WHAT YOU HAVE TO DO> In the provided text, find "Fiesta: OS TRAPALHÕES" and reproduce everything up to and including "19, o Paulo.".

[START PROVIDED TEXT]

Renato: Não, antes nós
não tínhamos problemas com a censura, e continuamos a não ter. Embora, nós
estejamos, na verdade, vivendo um período de fechadura, pois trabalhamos para a
criança e isso nos responsabiliza muito mais. Pra você ter uma idéia, fazendo
uma sátira do Super-Homem, eu coloquei prego na boca e nem dei conta do que
estava fazendo. O programa foi ao ar e houve o maior rebú, recebi cartas e mais
cartas de pais reclamando, dizendo que eu estava dizendo para as crianças
comerem prego, entende? A gente tem de ter uma responsabilidade enorme e uma
censura também, porque tudo o que dizemos e fazemos vai atingir diretamente a
criança.
Fiesta: Você já fez
teatro?
Renato: Já fui convidado,
mas acho que o público adulto não me aceitaria. Ele está acostumado a me ver
fazendo humor para a criança, o que é diferente. A criança não quer ouvir, quer
ver, por isso há mais misce-scène, movimento.
Fiesta: OS TRAPALHÕES vai
ser exibido também em Portugal, é verdade?
Renato: É verdade. A TV
Globo continua a fazer sucesso em Portugal e eles pediram um piloto do meu
programa. Fiquei entusiasmado e quis fazer uma montagem, mas disseram que não
precisava porque lá eles riam de tudo. Olha, se você quer saber, daqui a pouco,
os portugueses vão perder o sotaque e começar a imitar a gente.
Fiesta: Você recebe
muitas cartas de crianças? O que elas dizem?
Renato: A maioria pede
para eu repetir esse ou aquele quadro, dão sugestões, dizem do que gostaram
mais ou não.
Fiesta: Você tem filhos?
Renato: Quatro. Um de colo, um de berço e um que manda em mim. Uma menina de 2 anos, Juliana: um de onze, Renato: um de 17, Ricardo e outro de 19, o Paulo.
Fiesta: Todos da mesma
mulher?
Renato: Todos da mesma
mulher e primeira namorada. E sou muito família e me preocupo muito com eles.
Casei com 24 anos, mas namorava minha mulher desde os 17.

[END PROVIDED TEXT]
[START INFORMATION SUPPLIED]

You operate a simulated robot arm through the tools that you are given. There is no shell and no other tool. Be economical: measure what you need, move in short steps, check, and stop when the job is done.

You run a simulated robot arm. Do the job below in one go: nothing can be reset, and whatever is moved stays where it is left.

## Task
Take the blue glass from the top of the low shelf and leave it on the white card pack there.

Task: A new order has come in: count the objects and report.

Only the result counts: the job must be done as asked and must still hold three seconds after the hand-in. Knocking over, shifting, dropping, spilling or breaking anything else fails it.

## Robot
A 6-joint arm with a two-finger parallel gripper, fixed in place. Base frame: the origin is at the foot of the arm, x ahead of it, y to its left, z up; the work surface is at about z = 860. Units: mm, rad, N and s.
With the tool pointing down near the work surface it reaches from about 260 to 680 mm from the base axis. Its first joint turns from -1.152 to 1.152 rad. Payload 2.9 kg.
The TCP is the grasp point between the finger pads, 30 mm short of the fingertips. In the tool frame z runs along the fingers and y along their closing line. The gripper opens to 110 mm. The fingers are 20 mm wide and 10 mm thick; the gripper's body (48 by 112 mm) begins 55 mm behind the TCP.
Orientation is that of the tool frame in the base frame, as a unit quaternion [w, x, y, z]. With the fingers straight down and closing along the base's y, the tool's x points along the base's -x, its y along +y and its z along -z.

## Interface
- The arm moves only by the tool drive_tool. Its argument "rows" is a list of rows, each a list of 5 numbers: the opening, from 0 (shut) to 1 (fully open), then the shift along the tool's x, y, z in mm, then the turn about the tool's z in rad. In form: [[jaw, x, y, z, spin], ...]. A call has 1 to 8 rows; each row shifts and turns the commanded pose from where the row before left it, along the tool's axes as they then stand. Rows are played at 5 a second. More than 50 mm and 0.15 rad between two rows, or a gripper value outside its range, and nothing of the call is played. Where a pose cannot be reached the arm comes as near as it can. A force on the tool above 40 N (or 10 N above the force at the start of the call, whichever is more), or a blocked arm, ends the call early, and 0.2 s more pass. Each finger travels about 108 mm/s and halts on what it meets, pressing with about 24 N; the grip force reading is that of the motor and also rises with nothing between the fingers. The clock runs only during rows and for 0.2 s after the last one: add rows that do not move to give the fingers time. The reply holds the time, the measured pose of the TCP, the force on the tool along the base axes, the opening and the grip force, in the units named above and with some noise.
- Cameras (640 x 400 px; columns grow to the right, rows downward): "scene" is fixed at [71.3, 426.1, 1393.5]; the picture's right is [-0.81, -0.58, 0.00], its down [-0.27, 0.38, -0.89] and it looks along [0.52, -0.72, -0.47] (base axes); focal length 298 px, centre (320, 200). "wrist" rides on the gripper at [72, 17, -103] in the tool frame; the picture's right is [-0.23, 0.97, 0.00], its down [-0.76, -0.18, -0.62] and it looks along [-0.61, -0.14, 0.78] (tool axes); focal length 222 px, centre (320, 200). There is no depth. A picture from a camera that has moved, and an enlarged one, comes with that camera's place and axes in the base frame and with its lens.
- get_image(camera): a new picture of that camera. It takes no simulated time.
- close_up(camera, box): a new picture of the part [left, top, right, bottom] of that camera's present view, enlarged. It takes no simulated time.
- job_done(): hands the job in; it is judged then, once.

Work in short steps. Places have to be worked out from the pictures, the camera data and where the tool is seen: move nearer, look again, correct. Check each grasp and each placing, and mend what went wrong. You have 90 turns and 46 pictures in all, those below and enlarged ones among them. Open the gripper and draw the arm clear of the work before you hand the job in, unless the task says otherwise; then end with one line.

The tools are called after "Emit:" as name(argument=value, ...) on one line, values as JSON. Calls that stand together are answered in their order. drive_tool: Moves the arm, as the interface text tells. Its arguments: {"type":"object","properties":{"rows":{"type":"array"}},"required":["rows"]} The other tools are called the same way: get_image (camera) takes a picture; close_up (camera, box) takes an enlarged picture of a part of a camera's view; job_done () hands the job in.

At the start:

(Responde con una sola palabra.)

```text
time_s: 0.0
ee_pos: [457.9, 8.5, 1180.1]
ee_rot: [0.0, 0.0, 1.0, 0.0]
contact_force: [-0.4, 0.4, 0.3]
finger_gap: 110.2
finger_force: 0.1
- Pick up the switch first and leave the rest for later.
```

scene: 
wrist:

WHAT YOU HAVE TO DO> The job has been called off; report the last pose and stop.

[END INFORMATION SUPPLIED]

REPLY TO THE TASK>
Fiesta: OS TRAPALHÕES vai
ser exibido também em Portugal, é verdade?
Renato: É verdade. A TV
Globo continua a fazer sucesso em Portugal e eles pediram um piloto do meu
programa. Fiquei entusiasmado e quis fazer uma montagem, mas disseram que não
precisava porque lá eles riam de tudo. Olha, se você quer saber, daqui a pouco,
os portugueses vão perder o sotaque e começar a imitar a gente.
Fiesta: Você recebe
muitas cartas de crianças? O que elas dizem?
Renato: A maioria pede
para eu repetir esse ou aquele quadro, dão sugestões, dizem do que gostaram
mais ou não.
Fiesta: Você tem filhos?
Renato: Quatro. Um de colo, um de berço e um que manda em mim. Uma menina de 2 anos, Juliana: um de onze, Renato: um de 17, Ricardo e outro de 19, o Paulo.